== EXCERPT PROVIDED ==
I am trying to scope out a set of requirements for an internal security health check, ready for a tender exercise (as we don’t have the internal expertise and or capacity to perform such security checks in house). The scope of the security review is to focus on internal security issues (as we already get an external vulnerability assessment 3 times per year which looks for issues in firewall/IDS, web apps, corporate website, remote access citrix facility etc), i.e. vulnerabilities that could be exploited by insiders. I am trying to expand on specific areas of focus, and whereas I know that will be specific to an organisation, we use technologies most places do (i.e. VMware, windows 7, windows 2008 server, SQL server, Oracle, Citrix Xen, active directory etc). I am more from risk background as opposed to IT security, but I had made a start on a very basic benchmark of requirements;  

I wonder if you could give me a steer in the direction of any obvious missing areas: Alternatively there may already be a benchmark of requirements for an internal security healthcheck that I could use that you may be aware of?

== OBJECTIVE A ==
Provide the original wording of the excerpt provided from "I wonder if" as far as "be aware of?".
== OBJECTIVE B ==
Resume the excerpt provided where it left off.

== DATASET SECTION ==
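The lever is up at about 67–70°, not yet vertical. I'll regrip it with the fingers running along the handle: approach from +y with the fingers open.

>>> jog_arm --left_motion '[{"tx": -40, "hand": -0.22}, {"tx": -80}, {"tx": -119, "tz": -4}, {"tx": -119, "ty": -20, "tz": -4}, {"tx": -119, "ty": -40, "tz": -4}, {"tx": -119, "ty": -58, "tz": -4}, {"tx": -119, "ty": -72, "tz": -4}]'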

== WRITTEN RESPONSE A ==
I wonder if you could give me a steer in the direction of any obvious missing areas: Alternatively there may already be a benchmark of requirements for an internal security healthcheck that I could use that you may be aware of?

== WRITTEN RESPONSE B ==
My lame effort below:
1. Identify vulnerabilities on physical desktop devices (i.e. OS security, application security, compliance with golden build)
2. Identify vulnerabilities on physical laptop devices (i.e. OS security, application security, compliance with golden build)
3. Identify vulnerabilities on file and print servers (i.e. inappropriate share/directory ACL’s)
4. Identify vulnerabilities in critical database and database servers (i.e. weak passwords, missing patches, inappropriate permissions)
5. Identify vulnerabilities and security misconfigurations on VMware host systems
6. Identify weaknesses in security related group policies
7. Identify weaknesses in patch management processes
8. Identify weaknesses in account management processes
9. Identify weaknesses in access management processes

Looking at the going rates for security healthchecks (seem to be in the ballpark of $1300 per day per consultant), we probably have budget for around 10 days’ work, so ideally I want to focus on the highest priority. As a rough guide we are talking 20 VSphere, hosts, 200 guests, 500 thin client users (citrix xen), 500 physical client device users. Any sort of steer will be a help. I am guessing most companies will come with a pack of what they can offer, but I thought any sort of heads up on what they should cover will be a useful assistance. I want some input on scope so we dont get ripped off by some user just coming in and running nessus, and thats all they do as if thats the limit we probably could do that internally.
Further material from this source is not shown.